« Je suis Charlie »
« Je suis Charlie ! » Comment oublier, en effet, cet événement : l’irruption mortelle au siège du journal Charlie Hebdo et la prise d’otages au sein de l’Hyper Casher de la Porte de Vincennes qui a ému toute la France et qui nous a mené à manifester à deux reprises à Pau, toutes sensibilités confondues, avec une émotion partagée ? C’était il y a cinq ans à peine et pourtant, une actualité chassant l’autre, l’oubli nous aurait enseveli si nous n’avions pas ce procès parisien qui débute où les faits seront disséqués et répercutés, il faut l’espérer, par les grands médias.
A la une de Charlie, cette semaine, une nouvelle publication les caricatures « du prophète » qui avait été à l’alibi du crime. Emmanuel Macron, du Liban, a justifié justement cette publication rappelant le « droit au blasphème » dans notre pays. La France est un pays laïc qui ne reconnaît donc aucune religion même si elle les connaît toute : ce qui veut dire qu’elle assure leur sécurité et garantit leur fonctionnement. Ce principe de laïcité aurait dû sortir renforcé de ces actes barbares. Car, comme Montaigne, le voisin girondin, nous le disait : « Nous sommes chrétiens, au même titre que nous sommes ou périgourdins ou allemands. » Une phrase que l’on peut tourner ainsi à propos des agresseurs : « Nous sommes musulmans, au même titre que nous sommes ou périgourdins ou allemands. »

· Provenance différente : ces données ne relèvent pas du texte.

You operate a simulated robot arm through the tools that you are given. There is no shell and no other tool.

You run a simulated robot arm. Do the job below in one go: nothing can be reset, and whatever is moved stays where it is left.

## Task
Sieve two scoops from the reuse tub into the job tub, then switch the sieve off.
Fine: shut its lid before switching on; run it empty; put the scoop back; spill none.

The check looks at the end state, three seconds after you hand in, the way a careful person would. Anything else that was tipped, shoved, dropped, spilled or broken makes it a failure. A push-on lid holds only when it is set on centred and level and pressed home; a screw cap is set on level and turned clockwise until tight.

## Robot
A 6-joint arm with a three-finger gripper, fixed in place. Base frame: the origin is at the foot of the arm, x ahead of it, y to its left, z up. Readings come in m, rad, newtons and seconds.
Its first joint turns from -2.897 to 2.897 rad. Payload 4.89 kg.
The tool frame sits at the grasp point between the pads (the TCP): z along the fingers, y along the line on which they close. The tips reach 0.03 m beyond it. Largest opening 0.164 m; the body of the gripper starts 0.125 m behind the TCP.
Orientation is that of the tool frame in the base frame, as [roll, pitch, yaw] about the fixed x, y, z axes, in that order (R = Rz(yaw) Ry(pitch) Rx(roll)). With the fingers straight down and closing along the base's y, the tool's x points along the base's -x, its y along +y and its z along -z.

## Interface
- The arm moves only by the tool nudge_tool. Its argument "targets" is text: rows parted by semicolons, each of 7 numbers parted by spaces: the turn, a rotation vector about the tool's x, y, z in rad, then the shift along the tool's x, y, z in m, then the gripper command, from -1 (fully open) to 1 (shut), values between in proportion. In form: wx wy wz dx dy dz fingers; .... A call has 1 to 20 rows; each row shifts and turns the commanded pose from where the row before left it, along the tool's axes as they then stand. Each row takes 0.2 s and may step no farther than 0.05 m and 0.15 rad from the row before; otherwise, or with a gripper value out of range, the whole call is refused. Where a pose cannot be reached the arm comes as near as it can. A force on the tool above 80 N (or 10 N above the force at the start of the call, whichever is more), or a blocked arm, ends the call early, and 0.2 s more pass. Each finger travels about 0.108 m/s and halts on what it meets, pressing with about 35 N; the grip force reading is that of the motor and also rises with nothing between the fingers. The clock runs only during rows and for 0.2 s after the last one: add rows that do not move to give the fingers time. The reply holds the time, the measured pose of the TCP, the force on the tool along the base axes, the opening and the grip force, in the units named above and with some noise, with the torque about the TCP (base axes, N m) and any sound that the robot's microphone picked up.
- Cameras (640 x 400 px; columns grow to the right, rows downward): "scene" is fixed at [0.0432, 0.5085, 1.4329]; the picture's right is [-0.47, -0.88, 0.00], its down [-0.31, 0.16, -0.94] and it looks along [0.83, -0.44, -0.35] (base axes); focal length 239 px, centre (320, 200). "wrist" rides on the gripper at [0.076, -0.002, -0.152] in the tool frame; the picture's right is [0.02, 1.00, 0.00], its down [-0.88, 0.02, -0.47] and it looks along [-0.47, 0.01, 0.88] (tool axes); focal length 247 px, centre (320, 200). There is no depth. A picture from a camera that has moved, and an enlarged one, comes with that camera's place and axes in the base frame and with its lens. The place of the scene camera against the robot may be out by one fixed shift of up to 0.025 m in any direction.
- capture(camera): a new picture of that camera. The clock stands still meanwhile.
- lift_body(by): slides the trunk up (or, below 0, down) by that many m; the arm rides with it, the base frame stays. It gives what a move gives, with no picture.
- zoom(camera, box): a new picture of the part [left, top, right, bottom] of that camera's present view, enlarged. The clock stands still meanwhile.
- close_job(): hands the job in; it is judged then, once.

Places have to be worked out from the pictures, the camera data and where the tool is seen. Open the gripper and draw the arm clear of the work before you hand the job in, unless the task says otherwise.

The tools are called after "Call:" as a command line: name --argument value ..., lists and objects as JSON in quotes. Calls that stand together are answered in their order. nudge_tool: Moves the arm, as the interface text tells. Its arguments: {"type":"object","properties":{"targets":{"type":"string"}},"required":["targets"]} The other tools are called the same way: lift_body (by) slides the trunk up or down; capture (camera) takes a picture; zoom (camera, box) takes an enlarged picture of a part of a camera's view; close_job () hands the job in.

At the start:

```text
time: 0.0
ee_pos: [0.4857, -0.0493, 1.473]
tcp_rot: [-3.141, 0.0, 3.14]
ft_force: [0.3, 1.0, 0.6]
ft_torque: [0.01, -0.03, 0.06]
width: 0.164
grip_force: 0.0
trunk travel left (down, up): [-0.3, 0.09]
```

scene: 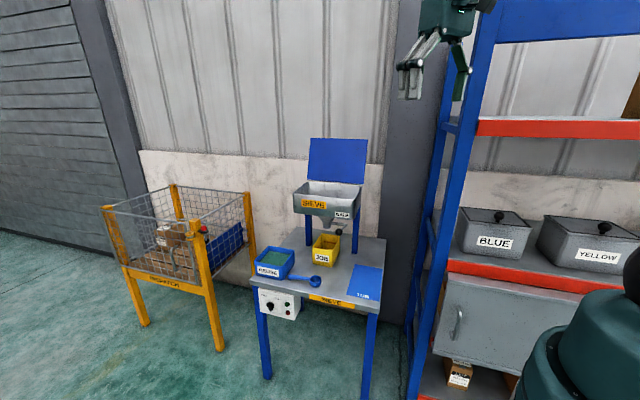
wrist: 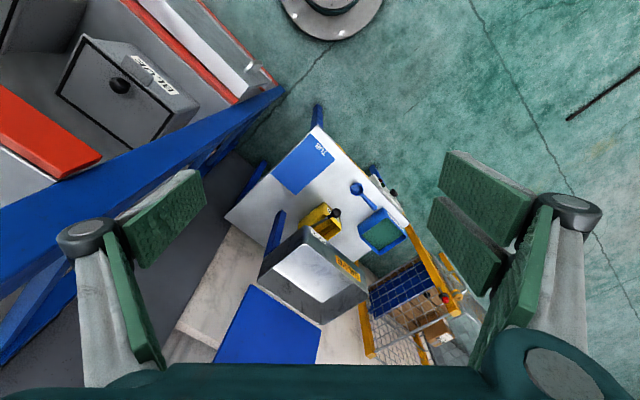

Après ces terribles événements, cette idée de bon sens, aurait dû s’imposer. Il s’est passé le contraire. Les extrêmes, à droite comme à gauche, de plus en plus fortement soutenus, hélas !, ont persévéré à classer la société en fonction de sa religion, de sa croyance et en faisant l’impasse sur cette grande majorité de la population qui, elle n’appartient, ou ne pratique aucune d’entre elles.
Disons le sans fard : cela vaut surtout pour les musulmans, eux-mêmes divisés, classés désormais comme les damnés de la République, par une partie de la société ; sans doute la plus généreuse, une partie de la jeunesse notamment. C’est ainsi que l’on a vu naître à gauche, à l’encontre de tous les principes que nous qualifierons de « Jauressiens » (excusez le néologisme…), une pensée indigéniste qui consiste à défendre les habitants des banlieues sur la base de leur appartenance religieuse et non pas sur leur dénuement, renonçant à dénoncer l’exploitation dont elles peuvent être victimes pour faire l’apologie d’une pratique religieuse souvent conservatrice – à l’égard des femmes notamment.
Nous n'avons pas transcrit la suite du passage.